──────── SUPPLIED MATERIAL

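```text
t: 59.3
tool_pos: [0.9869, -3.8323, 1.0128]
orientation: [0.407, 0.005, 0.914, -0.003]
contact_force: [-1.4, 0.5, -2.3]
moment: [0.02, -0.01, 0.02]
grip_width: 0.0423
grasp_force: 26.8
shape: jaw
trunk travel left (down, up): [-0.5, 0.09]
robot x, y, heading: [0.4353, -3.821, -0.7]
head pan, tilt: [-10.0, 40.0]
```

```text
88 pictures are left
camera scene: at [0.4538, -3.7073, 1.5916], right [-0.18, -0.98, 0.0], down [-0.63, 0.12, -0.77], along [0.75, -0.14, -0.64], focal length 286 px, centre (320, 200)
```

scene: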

────────────────
──────── PASSAGE SHOWN

Mario Draghi, resta in panchina

  • Ha parlato poco, ma sempre a proposito, il professor Mario Draghi, dopo la fine del suo incarico alla BCE. Ha pubblicato un articolo sul Financial Time, all’inizio della crisi Covid, per dire che non si doveva aver paura di fare debito per impedire la recessione, poi è intervenuto al Meeting di Rimini, per spiegare che esiste un debito cattivo, magari per un breve tempo necessario e uno buono che consente al Paese di ripartire ed ai giovani di avere un futuro. Gli stessi giovani che saranno chiamati a pagarlo. Parole chiare, mentre siamo in una situazione dominata dalla confusione nell’azione di governo e dall’assenza di idee che tocca tutti i partiti. Quasi tutta la classe dirigente nazionale, anche quella che per motivi elettorali non può dichiararlo apertamente, riconosce che i sussidi servono a sopravvivere, non a ripartire; che c’è debito buono, finalizzato a investimenti nel capitale umano, nelle infrastrutture e nella ricerca, e debito cattivo e improduttivo, un furto generazionale dei padri sui figli; che il Paese ha bisogno di riforme serie, basate sulla responsabilità, che intacchino le rendite di posizione e i privilegi delle caste. L’adesione all’Europa e l’Euro sono per l’Italia una condizione irrinunciabile; senza di esse saremmo già falliti e gli aiuti saranno condizionati ad una serietà di progetti e comportamenti che né la politica, nè la burocrazia, né la giustizia sono in grado, non solo di realizzare, ma perfino di proporre.

────────────────

Write the next part of the passage shown, the one that starts with "Mario Draghi, resta".

Questo è il dramma della politica italiana, che non riesce a dire ciò che pensa e non riesce a fare ciò che dice.

Siamo vittime del populismo, rivendicato o praticato, poco cambia. Il Movimento Cinquestelle, passato da speranza di cambiamento a sciagura di governo, non può dire che i fondi del Mes hanno meno condizionalità di quelli del Recovery plan e che, quindi, non ha senso rinunciarvi. Il PD, pur di governare non fa nulla per impedire questa deriva. Entrambi criticano i sovranisti, mentre praticano un sovranismo scalcinato e sono condannati alla menzogna, perché dire la verità costerebbe troppo.

Entrambi non possono dire che il Decreto Dignità penalizza il lavoro, né che la contrattazione salariale nazionale agevola il sommerso e mortifica la produttività, perché contraddirebbero la retorica dei diritti senza doveri, che anima la loro propaganda. Una linea di continuità lega il reddito di cittadinanza e “Quota 100” del governo gialloverde allo statalismo e ai sussidi à gogò del governo giallorosso. Non a caso, la decisione di imbarcare senza concorso decine di migliaia di precari della scuola è sostenuta allo stesso modo tanto da Fratelli d’Italia e dalla Lega, quanto dal Pd e dai 5 Stelle.

Perciò le forze politiche condividono a parole, ma tradiscono nelle azioni il riformismo invocato da Mario Draghi, che significa anzitutto educare al realismo e alla responsabilità,

 Solo così si potranno liberare le politiche del welfare dalla ricerca del consenso e costruire un modello nuovo, non al servizio degli interessi più forti.

Sarebbe tragico, se non fosse comico, che dopo averlo incontrato il Premier Conte si sia affrettato a metterlo in naftalina, comunicando che il posto di Premier è suo e che quello di Presidente della Repubblica deve restare a Mattarella. Perché tutto resti come ora immobile. Un potere senza idee e senza cambiamento.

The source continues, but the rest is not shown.